### SUPPLIED DATA ###

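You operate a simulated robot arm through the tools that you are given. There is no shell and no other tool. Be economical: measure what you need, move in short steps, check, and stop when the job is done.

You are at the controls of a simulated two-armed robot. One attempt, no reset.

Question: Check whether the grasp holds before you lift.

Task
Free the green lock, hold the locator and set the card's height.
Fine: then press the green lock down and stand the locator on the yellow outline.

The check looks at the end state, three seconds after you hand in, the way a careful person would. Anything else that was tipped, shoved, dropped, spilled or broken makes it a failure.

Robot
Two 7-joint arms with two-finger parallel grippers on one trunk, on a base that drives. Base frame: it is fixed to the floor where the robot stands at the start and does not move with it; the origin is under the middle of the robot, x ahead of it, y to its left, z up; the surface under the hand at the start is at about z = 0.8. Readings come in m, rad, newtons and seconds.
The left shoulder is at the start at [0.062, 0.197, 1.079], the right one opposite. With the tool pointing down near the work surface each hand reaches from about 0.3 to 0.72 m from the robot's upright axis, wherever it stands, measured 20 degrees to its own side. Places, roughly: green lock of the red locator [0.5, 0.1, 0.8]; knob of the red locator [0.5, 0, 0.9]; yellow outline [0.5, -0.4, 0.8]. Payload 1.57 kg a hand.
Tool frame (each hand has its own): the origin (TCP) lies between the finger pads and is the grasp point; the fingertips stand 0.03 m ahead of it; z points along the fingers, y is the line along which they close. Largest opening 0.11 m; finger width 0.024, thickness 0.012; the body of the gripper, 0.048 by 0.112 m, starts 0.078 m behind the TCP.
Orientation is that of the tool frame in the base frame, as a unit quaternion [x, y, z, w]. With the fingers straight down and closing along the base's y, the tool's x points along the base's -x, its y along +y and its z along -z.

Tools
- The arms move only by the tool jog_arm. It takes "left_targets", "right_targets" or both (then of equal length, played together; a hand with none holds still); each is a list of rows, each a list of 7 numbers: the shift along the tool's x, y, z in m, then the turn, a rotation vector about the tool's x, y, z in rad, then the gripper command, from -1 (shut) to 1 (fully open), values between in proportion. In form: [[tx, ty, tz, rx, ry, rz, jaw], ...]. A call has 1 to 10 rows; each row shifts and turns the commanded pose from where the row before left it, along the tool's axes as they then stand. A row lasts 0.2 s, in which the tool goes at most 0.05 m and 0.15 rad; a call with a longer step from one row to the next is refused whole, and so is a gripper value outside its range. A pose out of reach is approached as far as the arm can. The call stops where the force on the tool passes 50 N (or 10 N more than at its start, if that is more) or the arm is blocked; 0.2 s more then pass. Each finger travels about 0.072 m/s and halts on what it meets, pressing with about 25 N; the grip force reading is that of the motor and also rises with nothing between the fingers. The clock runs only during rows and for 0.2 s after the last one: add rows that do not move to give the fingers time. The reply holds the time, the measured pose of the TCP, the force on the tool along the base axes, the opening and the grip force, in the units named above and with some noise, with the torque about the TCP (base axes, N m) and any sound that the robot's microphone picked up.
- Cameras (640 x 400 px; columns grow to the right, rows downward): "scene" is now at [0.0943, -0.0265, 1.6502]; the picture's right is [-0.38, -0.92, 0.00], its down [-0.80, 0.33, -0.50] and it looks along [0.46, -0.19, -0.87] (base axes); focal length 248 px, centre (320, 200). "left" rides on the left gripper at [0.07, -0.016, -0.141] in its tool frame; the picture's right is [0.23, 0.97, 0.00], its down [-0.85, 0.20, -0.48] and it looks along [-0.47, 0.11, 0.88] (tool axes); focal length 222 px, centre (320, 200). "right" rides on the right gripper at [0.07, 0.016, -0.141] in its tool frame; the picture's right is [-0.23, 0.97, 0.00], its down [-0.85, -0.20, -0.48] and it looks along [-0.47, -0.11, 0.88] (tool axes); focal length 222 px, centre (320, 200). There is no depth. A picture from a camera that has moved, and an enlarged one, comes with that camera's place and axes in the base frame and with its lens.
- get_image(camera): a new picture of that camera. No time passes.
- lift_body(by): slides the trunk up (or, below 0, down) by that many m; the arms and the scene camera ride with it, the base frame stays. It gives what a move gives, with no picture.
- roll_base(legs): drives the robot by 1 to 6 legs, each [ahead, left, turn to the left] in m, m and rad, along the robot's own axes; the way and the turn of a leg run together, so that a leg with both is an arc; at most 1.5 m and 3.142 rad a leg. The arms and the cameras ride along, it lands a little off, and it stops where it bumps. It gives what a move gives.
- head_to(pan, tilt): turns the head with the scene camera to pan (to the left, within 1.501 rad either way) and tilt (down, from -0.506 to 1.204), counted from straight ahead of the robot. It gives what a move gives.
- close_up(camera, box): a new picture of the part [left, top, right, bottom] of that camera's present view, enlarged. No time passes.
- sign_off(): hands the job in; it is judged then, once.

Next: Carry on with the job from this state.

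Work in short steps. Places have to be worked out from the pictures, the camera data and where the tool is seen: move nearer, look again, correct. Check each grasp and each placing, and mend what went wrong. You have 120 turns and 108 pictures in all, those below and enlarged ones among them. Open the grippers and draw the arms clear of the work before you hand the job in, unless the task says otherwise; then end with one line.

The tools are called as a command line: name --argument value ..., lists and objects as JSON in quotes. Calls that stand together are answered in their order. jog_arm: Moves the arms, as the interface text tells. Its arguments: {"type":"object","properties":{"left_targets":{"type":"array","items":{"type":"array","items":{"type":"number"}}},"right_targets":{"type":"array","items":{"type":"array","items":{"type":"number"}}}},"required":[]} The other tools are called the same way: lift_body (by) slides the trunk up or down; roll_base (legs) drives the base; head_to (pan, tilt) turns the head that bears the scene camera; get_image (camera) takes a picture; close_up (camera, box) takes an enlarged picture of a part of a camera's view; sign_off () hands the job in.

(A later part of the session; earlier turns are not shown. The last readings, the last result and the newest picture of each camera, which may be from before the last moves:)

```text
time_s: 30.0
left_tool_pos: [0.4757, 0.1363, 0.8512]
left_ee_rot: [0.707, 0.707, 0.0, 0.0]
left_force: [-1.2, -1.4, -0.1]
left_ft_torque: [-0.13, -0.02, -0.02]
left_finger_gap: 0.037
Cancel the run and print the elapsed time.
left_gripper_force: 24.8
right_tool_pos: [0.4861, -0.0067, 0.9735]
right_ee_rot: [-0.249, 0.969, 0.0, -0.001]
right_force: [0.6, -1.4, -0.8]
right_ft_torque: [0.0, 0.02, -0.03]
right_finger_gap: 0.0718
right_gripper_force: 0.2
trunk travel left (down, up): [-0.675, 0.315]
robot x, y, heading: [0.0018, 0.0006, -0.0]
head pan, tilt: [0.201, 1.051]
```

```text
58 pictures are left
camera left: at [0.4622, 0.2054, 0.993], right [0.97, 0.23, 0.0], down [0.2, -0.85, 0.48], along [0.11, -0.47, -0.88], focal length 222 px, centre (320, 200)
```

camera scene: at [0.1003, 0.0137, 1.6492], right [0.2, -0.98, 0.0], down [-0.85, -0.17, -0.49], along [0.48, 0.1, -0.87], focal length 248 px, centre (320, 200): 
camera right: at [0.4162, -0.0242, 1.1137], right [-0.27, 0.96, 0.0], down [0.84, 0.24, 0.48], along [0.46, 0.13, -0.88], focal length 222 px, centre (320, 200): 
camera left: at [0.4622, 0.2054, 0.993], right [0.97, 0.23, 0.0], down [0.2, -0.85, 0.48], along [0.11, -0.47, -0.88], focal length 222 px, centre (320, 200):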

###

- _SET PROBLEM_
Gather each line that holds "state".

- _WRITTEN REPLY_
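The check looks at the end state, three seconds after you hand in, the way a careful person would. Anything else that was tipped, shoved, dropped, spilled or broken makes it a failure.
Next: Carry on with the job from this state.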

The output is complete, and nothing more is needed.